*TASK DESCRIPTION*: Every line below should be copied exactly; drop the pictures. Write them as strings in a JSON array, leaving out blank lines.

---------- DATA SEGMENT

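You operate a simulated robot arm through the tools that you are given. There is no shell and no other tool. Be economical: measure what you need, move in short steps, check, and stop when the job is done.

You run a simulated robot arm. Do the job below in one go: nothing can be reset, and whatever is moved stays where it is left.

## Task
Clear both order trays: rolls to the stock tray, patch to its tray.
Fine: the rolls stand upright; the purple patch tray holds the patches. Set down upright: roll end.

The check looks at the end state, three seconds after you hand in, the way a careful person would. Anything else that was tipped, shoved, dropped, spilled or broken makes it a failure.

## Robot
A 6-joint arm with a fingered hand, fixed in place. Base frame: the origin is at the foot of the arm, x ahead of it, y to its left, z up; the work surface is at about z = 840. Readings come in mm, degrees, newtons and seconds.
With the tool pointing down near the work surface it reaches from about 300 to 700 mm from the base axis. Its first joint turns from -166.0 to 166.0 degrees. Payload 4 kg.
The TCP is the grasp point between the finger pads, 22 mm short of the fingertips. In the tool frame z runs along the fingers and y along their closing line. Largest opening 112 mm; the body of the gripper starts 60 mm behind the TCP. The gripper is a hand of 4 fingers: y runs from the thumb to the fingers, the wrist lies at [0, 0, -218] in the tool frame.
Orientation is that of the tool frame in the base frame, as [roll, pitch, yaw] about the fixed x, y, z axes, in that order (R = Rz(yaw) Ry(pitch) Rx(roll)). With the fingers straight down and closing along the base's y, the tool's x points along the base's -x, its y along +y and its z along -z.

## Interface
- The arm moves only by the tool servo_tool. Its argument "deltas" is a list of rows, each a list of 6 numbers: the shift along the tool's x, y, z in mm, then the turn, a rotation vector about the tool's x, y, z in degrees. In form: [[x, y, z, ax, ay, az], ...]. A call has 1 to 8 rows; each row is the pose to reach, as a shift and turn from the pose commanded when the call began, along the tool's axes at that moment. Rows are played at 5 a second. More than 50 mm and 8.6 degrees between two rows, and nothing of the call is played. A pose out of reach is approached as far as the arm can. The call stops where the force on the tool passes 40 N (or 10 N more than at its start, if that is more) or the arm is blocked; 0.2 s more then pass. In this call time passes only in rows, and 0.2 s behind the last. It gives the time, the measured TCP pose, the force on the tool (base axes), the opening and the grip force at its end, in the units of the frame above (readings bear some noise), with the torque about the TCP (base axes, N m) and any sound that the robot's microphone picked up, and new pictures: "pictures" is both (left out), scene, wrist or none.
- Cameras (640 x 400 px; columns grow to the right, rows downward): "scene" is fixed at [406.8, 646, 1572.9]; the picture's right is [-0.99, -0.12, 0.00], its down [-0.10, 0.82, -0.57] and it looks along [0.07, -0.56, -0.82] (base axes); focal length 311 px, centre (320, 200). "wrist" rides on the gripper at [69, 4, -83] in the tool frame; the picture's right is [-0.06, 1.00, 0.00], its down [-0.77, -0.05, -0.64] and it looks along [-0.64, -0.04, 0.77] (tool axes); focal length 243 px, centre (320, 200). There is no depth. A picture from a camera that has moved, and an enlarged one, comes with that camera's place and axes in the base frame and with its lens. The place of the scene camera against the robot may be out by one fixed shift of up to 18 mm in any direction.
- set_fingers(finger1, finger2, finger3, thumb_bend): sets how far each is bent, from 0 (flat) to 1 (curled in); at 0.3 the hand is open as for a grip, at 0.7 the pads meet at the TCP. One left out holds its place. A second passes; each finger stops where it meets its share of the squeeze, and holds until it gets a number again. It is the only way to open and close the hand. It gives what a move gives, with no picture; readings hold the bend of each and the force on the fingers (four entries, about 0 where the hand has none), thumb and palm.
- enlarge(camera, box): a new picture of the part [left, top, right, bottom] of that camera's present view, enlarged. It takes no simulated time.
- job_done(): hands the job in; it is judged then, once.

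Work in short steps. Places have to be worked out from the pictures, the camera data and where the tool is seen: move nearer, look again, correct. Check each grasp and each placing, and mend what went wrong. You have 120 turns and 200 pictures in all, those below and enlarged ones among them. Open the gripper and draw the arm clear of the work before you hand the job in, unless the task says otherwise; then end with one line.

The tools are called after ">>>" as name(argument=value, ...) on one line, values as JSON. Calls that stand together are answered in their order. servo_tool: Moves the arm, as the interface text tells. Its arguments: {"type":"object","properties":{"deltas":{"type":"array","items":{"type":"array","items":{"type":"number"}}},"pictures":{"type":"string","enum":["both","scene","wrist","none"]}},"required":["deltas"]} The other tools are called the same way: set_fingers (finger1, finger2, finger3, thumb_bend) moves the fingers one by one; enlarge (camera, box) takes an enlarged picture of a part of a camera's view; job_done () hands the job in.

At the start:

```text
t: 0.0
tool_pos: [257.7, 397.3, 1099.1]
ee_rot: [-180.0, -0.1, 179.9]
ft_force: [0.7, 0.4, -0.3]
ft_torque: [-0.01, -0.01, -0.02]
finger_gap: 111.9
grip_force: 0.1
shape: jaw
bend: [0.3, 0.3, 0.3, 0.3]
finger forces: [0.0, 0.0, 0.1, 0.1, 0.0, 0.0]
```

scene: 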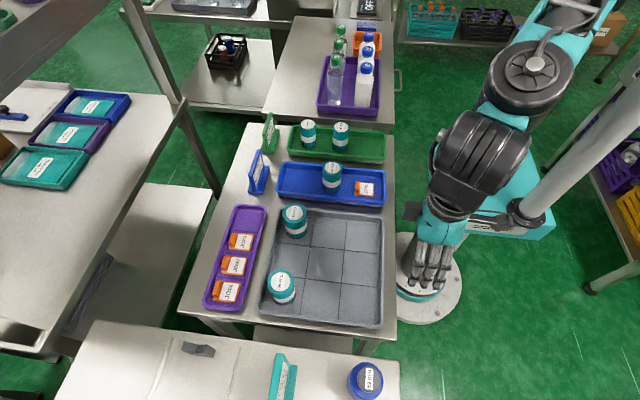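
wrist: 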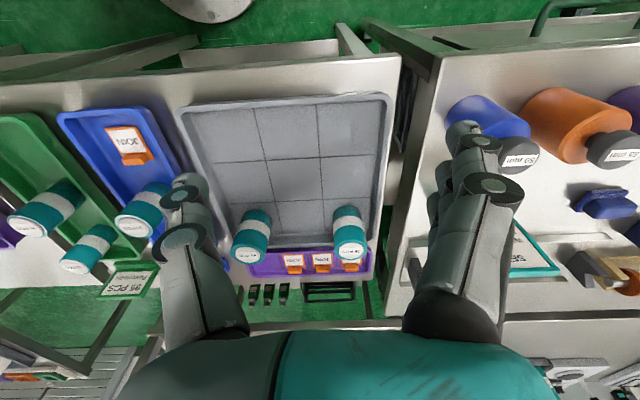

--------------------

*REPLY*:
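[
  "You operate a simulated robot arm through the tools that you are given. There is no shell and no other tool. Be economical: measure what you need, move in short steps, check, and stop when the job is done.",
  "You run a simulated robot arm. Do the job below in one go: nothing can be reset, and whatever is moved stays where it is left.",
  "## Task",
  "Clear both order trays: rolls to the stock tray, patch to its tray.",
  "Fine: the rolls stand upright; the purple patch tray holds the patches. Set down upright: roll end.",
  "The check looks at the end state, three seconds after you hand in, the way a careful person would. Anything else that was tipped, shoved, dropped, spilled or broken makes it a failure.",
  "## Robot",
  "A 6-joint arm with a fingered hand, fixed in place. Base frame: the origin is at the foot of the arm, x ahead of it, y to its left, z up; the work surface is at about z = 840. Readings come in mm, degrees, newtons and seconds.",
  "With the tool pointing down near the work surface it reaches from about 300 to 700 mm from the base axis. Its first joint turns from -166.0 to 166.0 degrees. Payload 4 kg.",
  "The TCP is the grasp point between the finger pads, 22 mm short of the fingertips. In the tool frame z runs along the fingers and y along their closing line. Largest opening 112 mm; the body of the gripper starts 60 mm behind the TCP. The gripper is a hand of 4 fingers: y runs from the thumb to the fingers, the wrist lies at [0, 0, -218] in the tool frame.",
  "Orientation is that of the tool frame in the base frame, as [roll, pitch, yaw] about the fixed x, y, z axes, in that order (R = Rz(yaw) Ry(pitch) Rx(roll)). With the fingers straight down and closing along the base's y, the tool's x points along the base's -x, its y along +y and its z along -z.",
  "## Interface",
  "- The arm moves only by the tool servo_tool. Its argument \"deltas\" is a list of rows, each a list of 6 numbers: the shift along the tool's x, y, z in mm, then the turn, a rotation vector about the tool's x, y, z in degrees. In form: [[x, y, z, ax, ay, az], ...]. A call has 1 to 8 rows; each row is the pose to reach, as a shift and turn from the pose commanded when the call began, along the tool's axes at that moment. Rows are played at 5 a second. More than 50 mm and 8.6 degrees between two rows, and nothing of the call is played. A pose out of reach is approached as far as the arm can. The call stops where the force on the tool passes 40 N (or 10 N more than at its start, if that is more) or the arm is blocked; 0.2 s more then pass. In this call time passes only in rows, and 0.2 s behind the last. It gives the time, the measured TCP pose, the force on the tool (base axes), the opening and the grip force at its end, in the units of the frame above (readings bear some noise), with the torque about the TCP (base axes, N m) and any sound that the robot's microphone picked up, and new pictures: \"pictures\" is both (left out), scene, wrist or none.",
  "- Cameras (640 x 400 px; columns grow to the right, rows downward): \"scene\" is fixed at [406.8, 646, 1572.9]; the picture's right is [-0.99, -0.12, 0.00], its down [-0.10, 0.82, -0.57] and it looks along [0.07, -0.56, -0.82] (base axes); focal length 311 px, centre (320, 200). \"wrist\" rides on the gripper at [69, 4, -83] in the tool frame; the picture's right is [-0.06, 1.00, 0.00], its down [-0.77, -0.05, -0.64] and it looks along [-0.64, -0.04, 0.77] (tool axes); focal length 243 px, centre (320, 200). There is no depth. A picture from a camera that has moved, and an enlarged one, comes with that camera's place and axes in the base frame and with its lens. The place of the scene camera against the robot may be out by one fixed shift of up to 18 mm in any direction.",
  "- set_fingers(finger1, finger2, finger3, thumb_bend): sets how far each is bent, from 0 (flat) to 1 (curled in); at 0.3 the hand is open as for a grip, at 0.7 the pads meet at the TCP. One left out holds its place. A second passes; each finger stops where it meets its share of the squeeze, and holds until it gets a number again. It is the only way to open and close the hand. It gives what a move gives, with no picture; readings hold the bend of each and the force on the fingers (four entries, about 0 where the hand has none), thumb and palm.",
  "- enlarge(camera, box): a new picture of the part [left, top, right, bottom] of that camera's present view, enlarged. It takes no simulated time.",
  "- job_done(): hands the job in; it is judged then, once.",
  "Work in short steps. Places have to be worked out from the pictures, the camera data and where the tool is seen: move nearer, look again, correct. Check each grasp and each placing, and mend what went wrong. You have 120 turns and 200 pictures in all, those below and enlarged ones among them. Open the gripper and draw the arm clear of the work before you hand the job in, unless the task says otherwise; then end with one line.",
  "The tools are called after \">>>\" as name(argument=value, ...) on one line, values as JSON. Calls that stand together are answered in their order. servo_tool: Moves the arm, as the interface text tells. Its arguments: {\"type\":\"object\",\"properties\":{\"deltas\":{\"type\":\"array\",\"items\":{\"type\":\"array\",\"items\":{\"type\":\"number\"}}},\"pictures\":{\"type\":\"string\",\"enum\":[\"both\",\"scene\",\"wrist\",\"none\"]}},\"required\":[\"deltas\"]} The other tools are called the same way: set_fingers (finger1, finger2, finger3, thumb_bend) moves the fingers one by one; enlarge (camera, box) takes an enlarged picture of a part of a camera's view; job_done () hands the job in.",
  "At the start:",
  "```text",
  "t: 0.0",
  "tool_pos: [257.7, 397.3, 1099.1]",
  "ee_rot: [-180.0, -0.1, 179.9]",
  "ft_force: [0.7, 0.4, -0.3]",
  "ft_torque: [-0.01, -0.01, -0.02]",
  "finger_gap: 111.9",
  "grip_force: 0.1",
  "shape: jaw",
  "bend: [0.3, 0.3, 0.3, 0.3]",
  "finger forces: [0.0, 0.0, 0.1, 0.1, 0.0, 0.0]",
  "```",
  "scene: ",
  "wrist: "
]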